# TASK TO COMPLETE:
Copy the part of the document text from the words "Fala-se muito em" through the words "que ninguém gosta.".

# DOCUMENT TEXT:

━━━━━━━━

Fala-se muito em imaginação. Mas, quando a imaginação emerge, muitos professores forçam a barra para que aconteça o “planejado”.
Tonucci deixou seus desenhos de lado para abordar os deveres de casa. Ele mostra que os deveres de casa são lições para quem sabe. O aluno que domina o assunto faz os exercícios e, se tiver alguma dúvida, terá assistência em casa. O aluno que não sabe nada aprende com os deveres. Não consegue fazer os exercícios. Não tem qualquer apoio em casa, pois seus pais nada sabem sobre o assunto. O dever penaliza os alunos ignorantes e pouco acrescenta para os alunos que já sabem.
Depois disso, o conferencista volta a mostrar mais um desenho:

Tonucci segue com outra observação sobre um assunto que conhecemos bem: a escola está sofrendo muito. Ela é uma escola de que ninguém gosta.

━━━━━━━━

# DATA BLOCK:

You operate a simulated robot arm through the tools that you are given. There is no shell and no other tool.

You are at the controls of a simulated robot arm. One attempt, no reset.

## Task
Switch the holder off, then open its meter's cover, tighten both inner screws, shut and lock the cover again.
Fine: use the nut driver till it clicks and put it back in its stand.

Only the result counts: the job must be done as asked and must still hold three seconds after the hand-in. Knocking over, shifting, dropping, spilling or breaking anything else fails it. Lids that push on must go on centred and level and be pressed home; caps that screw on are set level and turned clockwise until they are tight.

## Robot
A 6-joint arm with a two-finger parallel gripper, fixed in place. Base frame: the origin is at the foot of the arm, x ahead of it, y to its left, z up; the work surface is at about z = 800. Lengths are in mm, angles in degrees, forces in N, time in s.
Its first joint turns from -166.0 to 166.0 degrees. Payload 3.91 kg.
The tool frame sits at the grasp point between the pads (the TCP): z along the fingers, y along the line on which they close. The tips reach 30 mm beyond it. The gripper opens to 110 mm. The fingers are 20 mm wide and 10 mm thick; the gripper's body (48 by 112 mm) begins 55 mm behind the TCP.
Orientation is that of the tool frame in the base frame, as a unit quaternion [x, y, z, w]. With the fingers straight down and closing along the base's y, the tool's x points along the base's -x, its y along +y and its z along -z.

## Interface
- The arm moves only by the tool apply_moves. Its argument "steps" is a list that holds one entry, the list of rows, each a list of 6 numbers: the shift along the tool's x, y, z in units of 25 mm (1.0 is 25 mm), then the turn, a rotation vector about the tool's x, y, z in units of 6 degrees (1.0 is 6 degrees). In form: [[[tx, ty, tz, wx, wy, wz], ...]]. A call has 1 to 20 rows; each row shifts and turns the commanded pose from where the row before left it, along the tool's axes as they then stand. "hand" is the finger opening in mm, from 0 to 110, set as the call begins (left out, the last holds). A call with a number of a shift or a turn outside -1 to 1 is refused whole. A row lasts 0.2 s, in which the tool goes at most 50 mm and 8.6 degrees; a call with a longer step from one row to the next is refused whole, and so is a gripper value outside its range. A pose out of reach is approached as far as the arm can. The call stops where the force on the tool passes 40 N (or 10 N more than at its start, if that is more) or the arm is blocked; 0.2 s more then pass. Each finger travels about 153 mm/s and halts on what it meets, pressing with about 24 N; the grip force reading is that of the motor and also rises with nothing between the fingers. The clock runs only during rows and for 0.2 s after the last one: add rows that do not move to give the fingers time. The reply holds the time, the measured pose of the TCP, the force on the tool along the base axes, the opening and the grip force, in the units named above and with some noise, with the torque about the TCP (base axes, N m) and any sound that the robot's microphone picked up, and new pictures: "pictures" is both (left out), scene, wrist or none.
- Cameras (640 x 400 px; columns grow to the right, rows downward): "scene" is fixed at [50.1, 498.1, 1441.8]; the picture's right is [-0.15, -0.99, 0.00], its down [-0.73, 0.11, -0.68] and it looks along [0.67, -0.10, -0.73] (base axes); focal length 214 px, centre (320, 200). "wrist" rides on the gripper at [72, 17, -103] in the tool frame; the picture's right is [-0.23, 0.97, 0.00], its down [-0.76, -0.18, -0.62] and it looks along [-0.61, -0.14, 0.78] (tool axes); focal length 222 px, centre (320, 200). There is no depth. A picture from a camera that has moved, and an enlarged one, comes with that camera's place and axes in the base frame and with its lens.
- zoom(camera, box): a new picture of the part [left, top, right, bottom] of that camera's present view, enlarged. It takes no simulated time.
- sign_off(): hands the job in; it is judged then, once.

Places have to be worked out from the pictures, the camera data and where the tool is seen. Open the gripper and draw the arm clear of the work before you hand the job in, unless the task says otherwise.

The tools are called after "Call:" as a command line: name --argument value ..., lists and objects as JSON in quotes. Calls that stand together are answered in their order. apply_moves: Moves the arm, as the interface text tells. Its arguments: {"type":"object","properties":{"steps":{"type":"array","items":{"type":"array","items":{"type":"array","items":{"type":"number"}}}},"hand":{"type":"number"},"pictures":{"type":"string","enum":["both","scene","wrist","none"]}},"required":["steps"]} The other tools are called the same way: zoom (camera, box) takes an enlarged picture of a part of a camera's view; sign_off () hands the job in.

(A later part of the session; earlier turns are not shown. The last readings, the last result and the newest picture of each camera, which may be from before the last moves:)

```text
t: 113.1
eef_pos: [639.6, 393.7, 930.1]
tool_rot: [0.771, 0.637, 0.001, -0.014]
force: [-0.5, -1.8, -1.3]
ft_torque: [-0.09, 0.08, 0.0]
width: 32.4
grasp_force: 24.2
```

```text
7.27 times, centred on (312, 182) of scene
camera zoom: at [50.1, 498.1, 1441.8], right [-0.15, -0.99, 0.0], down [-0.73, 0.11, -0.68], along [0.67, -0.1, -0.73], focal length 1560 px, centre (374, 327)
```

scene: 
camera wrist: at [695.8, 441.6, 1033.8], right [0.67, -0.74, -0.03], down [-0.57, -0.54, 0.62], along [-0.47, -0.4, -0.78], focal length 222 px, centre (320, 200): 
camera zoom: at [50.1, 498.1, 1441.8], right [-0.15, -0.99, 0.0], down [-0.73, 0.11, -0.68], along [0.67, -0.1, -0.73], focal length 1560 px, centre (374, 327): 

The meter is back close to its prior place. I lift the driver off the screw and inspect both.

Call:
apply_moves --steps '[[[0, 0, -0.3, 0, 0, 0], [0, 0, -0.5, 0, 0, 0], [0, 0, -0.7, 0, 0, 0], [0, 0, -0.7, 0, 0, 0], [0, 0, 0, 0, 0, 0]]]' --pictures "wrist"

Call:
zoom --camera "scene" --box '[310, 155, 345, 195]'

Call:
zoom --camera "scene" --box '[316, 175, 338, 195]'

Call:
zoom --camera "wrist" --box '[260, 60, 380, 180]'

━━━━━━━━

# TASK OUTPUT:
Fala-se muito em imaginação. Mas, quando a imaginação emerge, muitos professores forçam a barra para que aconteça o “planejado”.
Tonucci deixou seus desenhos de lado para abordar os deveres de casa. Ele mostra que os deveres de casa são lições para quem sabe. O aluno que domina o assunto faz os exercícios e, se tiver alguma dúvida, terá assistência em casa. O aluno que não sabe nada aprende com os deveres. Não consegue fazer os exercícios. Não tem qualquer apoio em casa, pois seus pais nada sabem sobre o assunto. O dever penaliza os alunos ignorantes e pouco acrescenta para os alunos que já sabem.
Depois disso, o conferencista volta a mostrar mais um desenho:

Tonucci segue com outra observação sobre um assunto que conhecemos bem: a escola está sofrendo muito. Ela é uma escola de que ninguém gosta.